** MATERIAL PROVIDED **
==*==
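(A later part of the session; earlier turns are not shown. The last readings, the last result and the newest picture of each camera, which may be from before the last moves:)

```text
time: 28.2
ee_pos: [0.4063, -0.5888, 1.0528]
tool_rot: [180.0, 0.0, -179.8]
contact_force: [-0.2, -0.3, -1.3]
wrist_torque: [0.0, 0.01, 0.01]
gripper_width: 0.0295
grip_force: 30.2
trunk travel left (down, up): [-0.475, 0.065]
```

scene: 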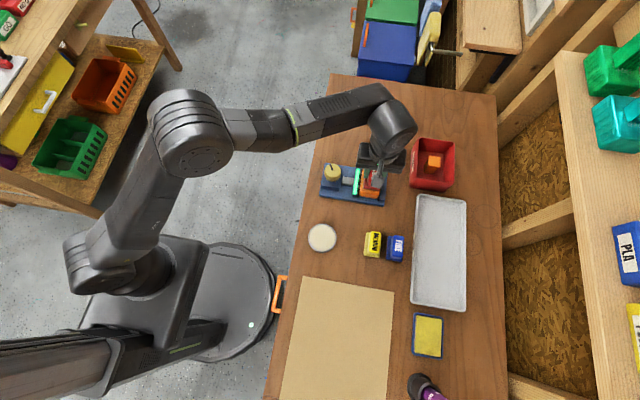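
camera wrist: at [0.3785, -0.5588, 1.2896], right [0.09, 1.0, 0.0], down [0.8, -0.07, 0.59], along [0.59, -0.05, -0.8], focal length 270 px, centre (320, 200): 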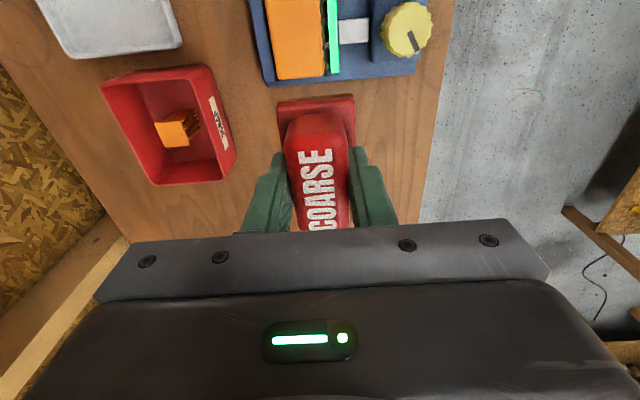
==*==
** JOBS **
(1) Write out the document from "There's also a" to "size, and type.", both included.
(2) Please continue the document.

** DOCUMENT **
==*==
There's also a small two-player mode where each player tries to roll up the biggest ball of junk. If your ball is large enough, you can even roll up your opponent's ball! There is also a gallery that keeps track of every item you've picked up. Every color crayon, food item, animal, human, building, island can be in the gallery. There are thousands of items and each one has a funny little description to go with it. You can catalog your items by location, size, and type.




Katamari Damacy is just oozing with style. The King of the Cosmos is a treat in himself as he only talks in the plural first person, and his lines are strangely poeticナalmost like the old Krazy Kat comic strip. He teleports you to and from Earth via a rainbow that comes out of his mouth. The game's intro is a mix of The Beatles' Yellow Submarine and The Simpson's Mr. Sparkle commercial. Anyone around 30 years old may remember the old 80's music video for the song "Money For Nothing" (my favorite 80's song). The video used computer-animated graphics for the characters, and since it was the early 80's, needless to say the video was very blocky. Well, that's what the graphics look like in Katamari Damacy. Everything is all blocks and square corners and as little detail as possible. While a casual gamer may call it bad graphics, it actually gives the game a sense of style and scale and humor. Plus there is the added advantage of no slowdown, even when there are tons of objects on your Katamari ball or scattered on the ground for you to pick up (I swear, people in this game are so messy to leave all this stuff lying around). Music is an eclectic mix of mambo, jazz, synth techno, and lounge music. Most of the songs have vocals, some are in Japanese, and some are in English. Either way, the music in this game is very catchy and will get stuck in your head like clutter on a Katamari ball.
==*==
** ANSWERS FOR THE EXERCISE **
(1)
There's also a small two-player mode where each player tries to roll up the biggest ball of junk. If your ball is large enough, you can even roll up your opponent's ball! There is also a gallery that keeps track of every item you've picked up. Every color crayon, food item, animal, human, building, island can be in the gallery. There are thousands of items and each one has a funny little description to go with it. You can catalog your items by location, size, and type.

(2)
Play control is also unique in that you only use the two analog sticks on the PS2 pad. It controls like a more maneuverable tank, similar to Namco's arcade classic Assault game. Think of the directions like tank treads. Move both analog sticks up and you roll forward, pull back on both and you'll go backwards. Put one analog stick up and the other down and you'll turn sharply to the left or right. You can also sidestep or strafe by pressing both analog sticks left or right. Wiggle the sticks up and down to get a burst of rolling speed. Press the joystick buttons down (L3 and R3) and the prince will hop to the other side of the ball for quick 180-degree direction shifts. And the L1 and R1 buttons let you look around at your surroundings. The play control does take a moment to get used to, but it really does give you the most rolling maneuverability available. Sometimes the camera angles can keep you from seeing where you are going, but that is the only real problem, and it's fairly minor. The game is also short. You can beat it in a weekend. But Katamari Damacy is so much fun that you'll want to keep on playing to make bigger clumps and get better scores and get all the presents and items for your gallery. The best part is this game is only 20 bucks. For a game with so much style and uniqueness and fun, 20 dollars is well worth the price.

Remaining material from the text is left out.